Le monde connait aujourd’hui quatre systèmes régionaux de protection des droits de la personne : le système européen, le système interaméricain, le système africain et le système arabe. Le système régional arabe, soit le plus récent, comporte des lacunes importantes tant au niveau de ses instruments de base que des mécanismes qu’il met en place (voir e.g. ici, à la p. 415). Pourtant antérieur au système onusien, le système régional arabe n’a commencé à s’intéresser aux droits de la personne qu’au début des années 1970 (ici). La cause palestinienne ayant longtemps occupé l’avant de la scène dans le monde arabe, les régimes autoritaires de la région l’ont souvent utilisée pour détourner l’attention de l’opinion publique interne et internationale de la question des droits de la personne.

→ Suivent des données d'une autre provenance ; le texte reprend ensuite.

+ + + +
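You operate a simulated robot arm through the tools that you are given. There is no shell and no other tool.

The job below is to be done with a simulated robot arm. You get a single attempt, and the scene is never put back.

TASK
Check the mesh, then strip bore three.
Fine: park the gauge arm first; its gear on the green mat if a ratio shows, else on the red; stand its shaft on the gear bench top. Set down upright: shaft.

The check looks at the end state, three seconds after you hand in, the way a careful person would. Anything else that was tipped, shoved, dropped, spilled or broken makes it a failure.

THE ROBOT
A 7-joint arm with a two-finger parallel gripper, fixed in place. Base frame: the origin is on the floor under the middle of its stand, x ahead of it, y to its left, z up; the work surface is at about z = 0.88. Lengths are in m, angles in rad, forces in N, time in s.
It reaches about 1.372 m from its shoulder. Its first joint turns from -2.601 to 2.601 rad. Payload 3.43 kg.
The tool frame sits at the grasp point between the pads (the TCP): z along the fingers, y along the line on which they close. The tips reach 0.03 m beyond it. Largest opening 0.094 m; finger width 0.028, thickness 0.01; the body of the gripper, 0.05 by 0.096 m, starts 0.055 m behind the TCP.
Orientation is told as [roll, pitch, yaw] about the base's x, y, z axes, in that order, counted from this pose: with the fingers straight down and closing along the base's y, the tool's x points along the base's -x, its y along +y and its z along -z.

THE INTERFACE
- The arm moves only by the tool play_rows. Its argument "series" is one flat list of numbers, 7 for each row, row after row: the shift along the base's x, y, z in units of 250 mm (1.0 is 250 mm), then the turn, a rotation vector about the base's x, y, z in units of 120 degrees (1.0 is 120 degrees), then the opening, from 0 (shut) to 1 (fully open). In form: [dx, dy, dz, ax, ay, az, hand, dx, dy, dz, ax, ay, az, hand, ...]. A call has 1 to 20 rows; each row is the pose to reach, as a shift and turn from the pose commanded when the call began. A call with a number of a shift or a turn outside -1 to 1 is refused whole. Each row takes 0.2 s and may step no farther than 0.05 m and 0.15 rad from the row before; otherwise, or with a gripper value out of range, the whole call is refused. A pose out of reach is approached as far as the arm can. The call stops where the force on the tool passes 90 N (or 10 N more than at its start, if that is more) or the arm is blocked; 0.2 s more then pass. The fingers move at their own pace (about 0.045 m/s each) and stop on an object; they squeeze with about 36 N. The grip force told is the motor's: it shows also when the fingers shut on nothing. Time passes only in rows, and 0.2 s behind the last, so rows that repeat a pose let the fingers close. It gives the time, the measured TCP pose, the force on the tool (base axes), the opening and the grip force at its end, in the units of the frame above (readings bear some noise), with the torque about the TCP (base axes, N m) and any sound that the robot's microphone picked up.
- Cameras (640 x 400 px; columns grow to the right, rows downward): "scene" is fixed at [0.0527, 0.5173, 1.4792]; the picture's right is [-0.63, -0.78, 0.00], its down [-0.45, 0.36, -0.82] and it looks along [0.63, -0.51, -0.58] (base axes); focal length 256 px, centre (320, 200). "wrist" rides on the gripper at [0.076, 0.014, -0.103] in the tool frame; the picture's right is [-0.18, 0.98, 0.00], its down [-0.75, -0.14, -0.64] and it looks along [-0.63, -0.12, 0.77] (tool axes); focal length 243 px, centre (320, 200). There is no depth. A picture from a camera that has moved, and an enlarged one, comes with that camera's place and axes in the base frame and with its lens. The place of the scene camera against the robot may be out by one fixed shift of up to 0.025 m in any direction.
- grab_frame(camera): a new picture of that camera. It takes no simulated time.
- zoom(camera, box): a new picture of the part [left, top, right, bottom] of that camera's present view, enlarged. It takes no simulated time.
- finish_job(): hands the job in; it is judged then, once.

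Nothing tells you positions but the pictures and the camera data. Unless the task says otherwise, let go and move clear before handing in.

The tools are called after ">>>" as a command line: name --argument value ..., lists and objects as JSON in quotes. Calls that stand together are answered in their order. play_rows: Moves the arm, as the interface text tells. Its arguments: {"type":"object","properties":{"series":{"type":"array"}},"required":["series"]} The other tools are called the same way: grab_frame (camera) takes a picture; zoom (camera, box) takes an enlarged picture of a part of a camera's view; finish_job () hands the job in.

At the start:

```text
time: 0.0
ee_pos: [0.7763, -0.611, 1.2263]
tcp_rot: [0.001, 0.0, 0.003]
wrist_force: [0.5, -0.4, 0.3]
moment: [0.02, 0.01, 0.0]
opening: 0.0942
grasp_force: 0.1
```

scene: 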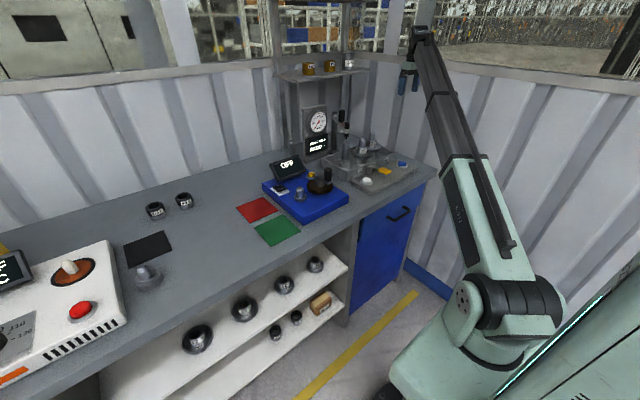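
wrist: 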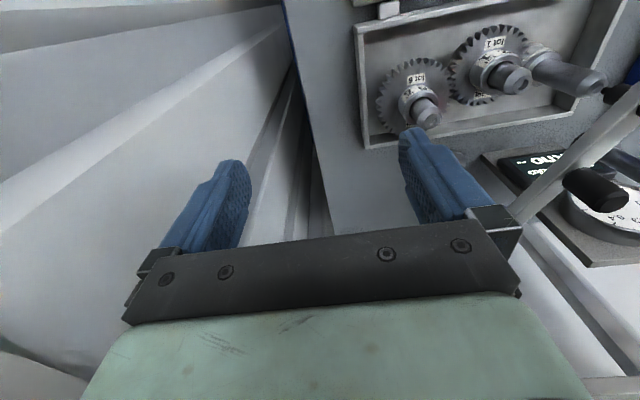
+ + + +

Ce n’est, donc, qu’en 1971 que la Commission arabe permanente pour les droits de l’homme[1], un organe permanent de la Ligue des États arabes, a rédigé un projet de Charte arabe des droits de l’homme. Toutefois, ce texte est resté à l’état de projet et n’est jamais entré en vigueur, les États ne s’y étant pas du tout intéressés. Les tentatives de rédaction d’un nouveau texte régional arabe se sont poursuivies tout au long des années 1980, et en 1990, la Déclaration sur les droits de l’homme en islam a été adoptée par l’Organisation de la Coopération islamique qui est une organisation régionale différente de la Ligue des Etats arabe et qui regroupe  les États qui se définissent comme musulmans quoique plusieurs Etats soient membres des deux organisations.

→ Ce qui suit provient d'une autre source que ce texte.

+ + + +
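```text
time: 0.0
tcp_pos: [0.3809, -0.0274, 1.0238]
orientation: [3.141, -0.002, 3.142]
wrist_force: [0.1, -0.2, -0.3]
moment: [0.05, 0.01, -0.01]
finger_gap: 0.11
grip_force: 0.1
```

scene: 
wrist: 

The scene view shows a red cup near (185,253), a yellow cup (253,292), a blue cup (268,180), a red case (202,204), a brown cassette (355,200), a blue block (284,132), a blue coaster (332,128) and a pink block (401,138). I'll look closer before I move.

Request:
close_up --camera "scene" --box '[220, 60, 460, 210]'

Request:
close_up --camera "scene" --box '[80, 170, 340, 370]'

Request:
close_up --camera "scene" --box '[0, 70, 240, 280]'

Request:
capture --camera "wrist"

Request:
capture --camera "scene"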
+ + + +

La Déclaration sur les droits de l’homme en islam n’a pas de portée juridique obligatoire. Pourtant, elle a joué un rôle important dans les développements ultérieurs. En effet, certains États arabes, se sentant en quelque sorte court-circuités par le niveau régional islamique ont senti la nécessité d’adopter un texte régional arabe. Ainsi, en 1994 a été adoptée la première Charte arabe des droits de l’homme. Cette Charte longtemps attendue n’a cependant été signée que par un seul État arabe, soit l’Irak, et n’a été ratifiée par aucun. Elle n’est donc jamais entrée en vigueur. En 2004, elle a été remplacée par une nouvelle Charte arabe des droits de l’homme, laquelle est en vigueur, aujourd’hui.

Cette série de trois billets de blogue abordera les enjeux relatifs au système régional arabe de protection des droits de la personne. Ce premier billet discutera de la Charte arabe de 1994, en abordant spécifiquement la philosophie à la base de sa création, son rapport problématique avec la Déclaration du Caire de 1990 et les restrictions permises aux droits et libertés prévus dans la Charte. Le second billet s’intéressera quant à lui à la Charte de 2004, permettant ainsi de mettre en lumière les différences entre ces deux instruments et de comprendre les causes profondes de la léthargie dans laquelle se trouve plongé le système régional arabe de protection des droits de la personne. Le troisième billet de cette série analysera la possibilité de surmonter cette léthargie et de revitaliser ce système, et soutiendra qu’il serait plutôt préférable de l’euthanasier pour qu’il puisse éventuellement être ressuscité sur des bases solides.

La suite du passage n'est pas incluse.